The Junts per Catalunya (JxCat) (‘Together for Catalonia’) party led by exiled former Catalan president Carles Puigdemont was forced to forge its own path for the December 2017 Catalan elections after Esquerra Republicana (ERC) rejected to continue standing in the political alliance of Junts pel Sí (‘Together for Yes’).
Junts pel Sí had governed Catalonia up until the dissolution of the Catalan government after the October 2017 independence referendum, the declaration of independence, and the subsequent imposition of direct rule (under Article 155) from Madrid.
Topping the election ticket for JcCat is Jordi Sànchez, the activist-turned-politician who is currently on trial in the Supreme Court for his role in the 2017 independence push and in provisional detention for 18 months. Former Catalan minister for culture Laura Borràs is second behind Sànchez on their list of candidates for the Spanish Congress.
With candidates Jordi Sànchez, Jordi Turull, and Josep Rull all currently on trial, Spain could be headed for uncharted territory if any or all of the candidates are elected as MPs in the Spanish Congress.
In the Catalan trial, the three politicians are facing charges of rebellion, sedition, and misuse of public funds, and could be given prison sentences lasting decades.
How any of the currently-jailed leaders would be able to take up their duties as MPs in the Spanish Congress while also being imprisoned and facing trial, is unknown as of yet.
However, despite being detained, the Spanish Electoral Authority has granted them permission to give press conferences and partake in political rallies ahead of the general election.
Jordi Sànchez gave press conferences with EFE and the Catalan News Agency, while Jordi Turull took part in a campaign rally last week.

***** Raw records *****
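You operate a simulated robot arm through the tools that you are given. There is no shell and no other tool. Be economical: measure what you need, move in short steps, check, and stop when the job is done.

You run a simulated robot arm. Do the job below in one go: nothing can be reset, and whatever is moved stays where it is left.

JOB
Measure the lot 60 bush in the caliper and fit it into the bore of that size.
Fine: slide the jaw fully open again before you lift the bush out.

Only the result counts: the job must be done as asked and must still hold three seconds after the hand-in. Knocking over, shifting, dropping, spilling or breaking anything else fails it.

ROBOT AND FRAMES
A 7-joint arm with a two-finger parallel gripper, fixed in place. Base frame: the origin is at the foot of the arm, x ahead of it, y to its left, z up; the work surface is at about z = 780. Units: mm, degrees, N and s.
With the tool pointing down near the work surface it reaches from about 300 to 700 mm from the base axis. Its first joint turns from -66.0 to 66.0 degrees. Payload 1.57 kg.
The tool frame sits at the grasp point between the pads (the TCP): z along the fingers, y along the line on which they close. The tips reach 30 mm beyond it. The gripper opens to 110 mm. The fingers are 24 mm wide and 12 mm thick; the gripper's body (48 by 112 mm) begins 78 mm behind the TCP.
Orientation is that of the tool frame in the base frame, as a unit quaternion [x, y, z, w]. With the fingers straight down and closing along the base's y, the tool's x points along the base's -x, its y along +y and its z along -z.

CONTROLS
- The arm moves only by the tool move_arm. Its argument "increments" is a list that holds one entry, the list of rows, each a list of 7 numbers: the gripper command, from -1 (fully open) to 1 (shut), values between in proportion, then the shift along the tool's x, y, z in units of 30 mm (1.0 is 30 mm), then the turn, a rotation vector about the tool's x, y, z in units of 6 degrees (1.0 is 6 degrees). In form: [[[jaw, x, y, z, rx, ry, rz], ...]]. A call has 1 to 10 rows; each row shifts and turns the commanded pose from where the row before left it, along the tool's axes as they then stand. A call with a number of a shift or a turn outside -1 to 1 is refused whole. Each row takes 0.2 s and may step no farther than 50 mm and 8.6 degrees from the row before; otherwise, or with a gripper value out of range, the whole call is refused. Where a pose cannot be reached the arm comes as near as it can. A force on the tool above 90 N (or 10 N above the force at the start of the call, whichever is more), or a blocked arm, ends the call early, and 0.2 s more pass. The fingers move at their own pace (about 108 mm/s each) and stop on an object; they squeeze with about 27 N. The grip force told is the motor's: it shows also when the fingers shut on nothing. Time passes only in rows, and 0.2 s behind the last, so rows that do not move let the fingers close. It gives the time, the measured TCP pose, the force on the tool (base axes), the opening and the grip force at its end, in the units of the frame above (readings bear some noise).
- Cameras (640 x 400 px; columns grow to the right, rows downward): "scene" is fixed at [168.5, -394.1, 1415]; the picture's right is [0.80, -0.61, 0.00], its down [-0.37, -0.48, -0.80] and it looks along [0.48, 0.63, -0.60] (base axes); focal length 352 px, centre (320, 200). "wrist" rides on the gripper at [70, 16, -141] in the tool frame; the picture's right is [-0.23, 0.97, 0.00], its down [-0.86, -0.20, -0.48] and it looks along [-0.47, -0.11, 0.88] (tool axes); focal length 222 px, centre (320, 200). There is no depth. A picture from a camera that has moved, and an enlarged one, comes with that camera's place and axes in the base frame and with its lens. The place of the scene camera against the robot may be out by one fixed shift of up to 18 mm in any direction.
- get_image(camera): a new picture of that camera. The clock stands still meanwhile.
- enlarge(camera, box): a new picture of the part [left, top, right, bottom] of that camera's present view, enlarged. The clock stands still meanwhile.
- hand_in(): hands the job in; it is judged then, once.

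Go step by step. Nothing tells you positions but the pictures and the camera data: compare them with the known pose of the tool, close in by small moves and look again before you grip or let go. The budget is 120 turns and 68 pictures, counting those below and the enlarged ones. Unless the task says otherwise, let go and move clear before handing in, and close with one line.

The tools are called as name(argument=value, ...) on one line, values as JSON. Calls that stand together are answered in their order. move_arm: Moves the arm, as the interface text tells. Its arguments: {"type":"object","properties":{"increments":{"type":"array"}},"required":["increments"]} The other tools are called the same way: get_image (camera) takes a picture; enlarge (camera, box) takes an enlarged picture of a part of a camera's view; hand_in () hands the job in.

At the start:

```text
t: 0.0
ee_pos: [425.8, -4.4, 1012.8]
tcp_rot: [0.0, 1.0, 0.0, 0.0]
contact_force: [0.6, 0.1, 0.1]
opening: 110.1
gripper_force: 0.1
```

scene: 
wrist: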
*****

All were delivered live from prison, via video link, leading to the jailed candidates to repeatedly comment on the ‘strange’ nature of this campaign.
The JxCat party is one of the two mainstream pro-independence choices for Catalan voters. JxCat has a staunchly pro-independence manifesto, and push for an independent Catalan Republic.
The party holds an overall centrist political position, with socially liberal policies. They are pro European Union and want an independent Republic of Catalonia to form part of the EU.
Persuading the Spanish government to agree on an independence referendum is among their main priorities ahead of the 28 April general election. Yet, it is still up in the air whether this will be an indispensable condition for helping the Socialist (PSOE) leader, Pedro Sánchez, to stay in office as Spanish prime minister.
Naturally, with a number of high profile and top-ranking candidates on trial for the parts they played in the 2017 independence bid, fighting for the release of the jailed leaders will also be high on the list of priorities for Junts per Catalunya.
As well as jailed leaders, the party also has many of their top names currently in exile, including the former president Carles Puigdemont, who the party will be fighting to be allowed to return safely and legally to the country. Puigdemont will also be contesting May’s European elections from Belgium.
Polls currently show Junts per Catalunya as the fourth-strongest party in Catalonia, behind Esquerra Republicana (ERC), the Catalan Socialists (PSC) [the Catalan wing of PSOE] – and the Catalunya En Comú-Podem party (associated to the national Podemos party). Junts per Catalunya are predicted to win 5-7 seats in the Spanish Congress according to the Centre for Opinion Studies.